Exercise 1: Reproduce only the lines of the material below that start at the line containing "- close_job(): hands" and stop at the line containing "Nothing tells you". Keep both end lines. Use a Markdown table whose columns are Number (a running number) and Entry (the line), and skip blank lines.

Document extract:
Ask Richard: Frustrated by Parents’ Religious Indoctrinating January 20, 2011

Ask Richard: Frustrated by Parents’ Religious Indoctrinating

To the readers: As I was finishing my response it was vaguely reminding me of something, and when I realized what it was I had to chuckle. I might sound a little like Polonius giving parting advice to his son Laertes in Hamlet. For some reason I’m a little embarrassed if I do. This very brief letter allows for only generic suggestions, and such things can sound like trite platitudes or wise proverbs. I suppose the difference between those is in the eye of the reader.

Note: Letter writers’ names are changed to protect their privacy.

i hate my life because my parenst are making me beleive that this jesus guy is god

Dear Greg,

Relax. Don’t worry, no one can “make” you believe anything. It’s too late for that. Your mind has already developed enough independence to think your own thoughts. Otherwise you wouldn’t have written your email. Your parents can make you do things that are about Jesus, such as attending church, going to Bible study, or saying prayers, but that’s all on the outside. That’s just stuff you have to do. Inside your mind, you’re free to think your own thoughts and believe what makes sense to you.

So don’t hate your life. It really is your life, and it’s something to love and cherish and to take good care of. Fill it with healthy food, healthy exercise, healthy relationships, and most of all, healthy thoughts. Fill it with all the knowledge that you can jam into your head. Knowledge is your key to life-long freedom.

I’m assuming that you’re quite young, and probably still dependent on your parents for your welfare, so you might just have to go along with the outward stuff they want you to do. I cannot tell from your letter if you feel free to frankly tell them your opinion. Sometimes parents handle such things well, and sometimes they don’t. Maybe you can negotiate something with them, maybe not.

Think carefully about your words before you let them out, whether talking about your disbelief in gods or your friend’s new hairstyle. Words are very powerful. Too often we throw them around recklessly. Consider what will be your words’ effect on others and what will be the consequences for you. Sometimes silence is the wisest thing to say.

But even the religious stuff you’re forced to do, you can turn to your advantage. Be a secret anthropologist, studying the beliefs and practices of the people who surround you. Knowing how they think and react will be a big advantage as you grow into adulthood.

Source data:

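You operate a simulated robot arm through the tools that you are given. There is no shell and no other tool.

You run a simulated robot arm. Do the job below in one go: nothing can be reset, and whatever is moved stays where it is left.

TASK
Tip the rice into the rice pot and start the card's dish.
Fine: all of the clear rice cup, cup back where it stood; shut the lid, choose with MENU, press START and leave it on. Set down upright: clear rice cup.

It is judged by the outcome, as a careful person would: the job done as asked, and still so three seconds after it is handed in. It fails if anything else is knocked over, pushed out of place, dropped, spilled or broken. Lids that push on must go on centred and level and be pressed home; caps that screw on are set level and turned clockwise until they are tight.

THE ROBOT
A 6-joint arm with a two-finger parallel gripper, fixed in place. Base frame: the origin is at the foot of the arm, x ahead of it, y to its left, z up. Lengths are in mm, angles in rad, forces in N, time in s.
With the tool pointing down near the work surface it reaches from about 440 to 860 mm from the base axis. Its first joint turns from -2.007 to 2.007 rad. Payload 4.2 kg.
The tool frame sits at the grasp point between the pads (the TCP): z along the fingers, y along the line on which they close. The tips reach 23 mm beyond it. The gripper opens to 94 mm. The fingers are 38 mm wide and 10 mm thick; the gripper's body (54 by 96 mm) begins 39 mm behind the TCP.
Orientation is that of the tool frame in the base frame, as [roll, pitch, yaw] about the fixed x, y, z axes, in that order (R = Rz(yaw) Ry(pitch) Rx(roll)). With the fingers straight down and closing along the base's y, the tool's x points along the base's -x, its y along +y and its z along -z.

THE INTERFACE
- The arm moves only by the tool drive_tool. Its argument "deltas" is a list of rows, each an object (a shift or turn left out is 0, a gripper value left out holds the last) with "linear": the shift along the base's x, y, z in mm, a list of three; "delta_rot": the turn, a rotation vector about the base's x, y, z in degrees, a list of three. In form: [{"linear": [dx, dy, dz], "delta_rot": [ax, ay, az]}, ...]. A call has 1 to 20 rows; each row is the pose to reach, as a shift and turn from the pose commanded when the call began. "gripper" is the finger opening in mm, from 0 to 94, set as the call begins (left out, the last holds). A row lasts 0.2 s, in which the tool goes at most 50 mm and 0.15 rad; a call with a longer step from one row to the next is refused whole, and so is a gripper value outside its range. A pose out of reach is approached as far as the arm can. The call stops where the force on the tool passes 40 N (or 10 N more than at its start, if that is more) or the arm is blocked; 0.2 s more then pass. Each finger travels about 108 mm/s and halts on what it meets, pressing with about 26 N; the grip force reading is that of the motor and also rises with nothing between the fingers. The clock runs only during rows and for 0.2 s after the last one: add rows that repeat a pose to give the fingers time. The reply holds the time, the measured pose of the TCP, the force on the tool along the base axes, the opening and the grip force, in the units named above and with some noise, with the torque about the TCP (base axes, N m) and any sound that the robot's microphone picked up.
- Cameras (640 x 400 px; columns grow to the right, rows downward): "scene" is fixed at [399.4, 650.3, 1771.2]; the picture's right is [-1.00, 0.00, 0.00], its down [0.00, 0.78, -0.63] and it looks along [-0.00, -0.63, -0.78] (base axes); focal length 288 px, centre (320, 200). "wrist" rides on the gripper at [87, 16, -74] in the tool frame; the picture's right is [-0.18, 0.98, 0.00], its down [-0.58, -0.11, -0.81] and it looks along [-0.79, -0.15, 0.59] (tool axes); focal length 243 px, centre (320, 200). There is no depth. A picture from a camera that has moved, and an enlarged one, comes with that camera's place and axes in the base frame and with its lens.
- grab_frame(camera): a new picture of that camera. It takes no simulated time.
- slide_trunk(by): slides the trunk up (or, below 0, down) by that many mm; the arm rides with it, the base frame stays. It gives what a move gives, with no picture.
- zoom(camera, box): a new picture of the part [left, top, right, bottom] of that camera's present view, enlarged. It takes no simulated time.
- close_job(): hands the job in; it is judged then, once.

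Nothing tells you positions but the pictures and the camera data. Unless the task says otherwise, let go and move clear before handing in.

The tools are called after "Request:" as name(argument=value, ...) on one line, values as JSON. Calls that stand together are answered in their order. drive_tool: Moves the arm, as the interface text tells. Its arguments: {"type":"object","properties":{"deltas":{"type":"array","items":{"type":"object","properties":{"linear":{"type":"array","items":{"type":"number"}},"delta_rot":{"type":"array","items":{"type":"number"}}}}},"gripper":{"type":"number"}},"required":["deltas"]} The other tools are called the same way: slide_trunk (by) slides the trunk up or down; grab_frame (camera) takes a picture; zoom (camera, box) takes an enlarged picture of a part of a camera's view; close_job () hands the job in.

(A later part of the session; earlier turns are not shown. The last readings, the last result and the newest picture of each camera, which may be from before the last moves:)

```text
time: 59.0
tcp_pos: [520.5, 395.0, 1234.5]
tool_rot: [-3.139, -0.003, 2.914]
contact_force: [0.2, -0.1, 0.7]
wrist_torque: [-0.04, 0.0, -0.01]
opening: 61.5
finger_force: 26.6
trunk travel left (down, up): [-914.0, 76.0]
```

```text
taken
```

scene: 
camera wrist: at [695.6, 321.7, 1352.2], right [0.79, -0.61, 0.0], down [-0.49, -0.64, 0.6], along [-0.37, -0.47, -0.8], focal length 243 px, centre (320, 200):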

Exercise 2: Write what comes next in the document extract.

Expected output 1:
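| Number | Entry |
|---|---|
| 1 | - close_job(): hands the job in; it is judged then, once. |
| 2 | Nothing tells you positions but the pictures and the camera data. Unless the task says otherwise, let go and move clear before handing in. |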

Expected output 2:
Right now, the part of your life that you can control is inside your mind. Slowly, as you grow up you’ll gain more freedom over the outside parts of your life, like what you do, where you go, and who you are with. But for every one of those new freedoms will come a responsibility to handle that freedom wisely, being careful to not be thoughtless, reckless, or harmful to yourself or others. Like heads and tails, freedom and responsibility always go together.

I don’t think Jesus was a god either. If he existed at all, he was a man who tried to change things, and he was murdered for it. He had some good things to say about being kind and loving, helping others, and keeping hate out of your heart. That’s good advice for anybody, and you don’t need to believe in gods to put it into practice.

Taking that advice, don’t let your frustration grow into hate for your parents. They’re probably not trying to deliberately torment you; they’re probably just trying to do what they think will help you. It’s natural for young people to have some conflicts with their parents as they grow into independent adults, but it doesn’t always have to be hateful. Try to keep your love for them even when you’re mad at them. It might soothe your anger a little to consider that there are many, many young people who hate their lives because they don’t have parents who make them do stuff. They don’t have food, or beds, or clothes either. Sometimes looking at a broader picture can give you a little more patience with your situation.

It’s possible to disagree with them and not be constantly tense from annoyance and aggravation. Ask yourself, “Is this upset really bigger than me? Aren’t I actually bigger than it?” Some battles are worth fighting now, some are better if they’re postponed. The right time will be when you are in a position of strength and independence. And then sometimes when the time is finally right, it just isn’t that important any more.

Whenever your frustration or any other feeling is about to boil over, here’s a trick that will save you a great deal of regret and apologies: Quietly take three deep, slow breaths. Slowly inhale deeply, pause for just a second, and slowly exhale fully. Repeat three more as needed. There’s nothing like a powerful shot of oxygen to help you handle any situation, whether it’s painful boredom at a religious thing you have to do, or panic when you look at the first question on an important exam in school. Oxygen is your friend. It soothes the emotions and clears the mind.

Find other people close to your age who feel the same way. They’re out there. Just be discrete, and be sure they know how to keep your private information private. Stick around here and begin to comment on various posts, sharing a little of yourself at a time. You’ll find there are many people who definitely understand what you’re going through. You’re certainly not alone. Also, Google “teen atheist” and “young atheist,” and you’ll find a variety of resources for young people who are also your predicament.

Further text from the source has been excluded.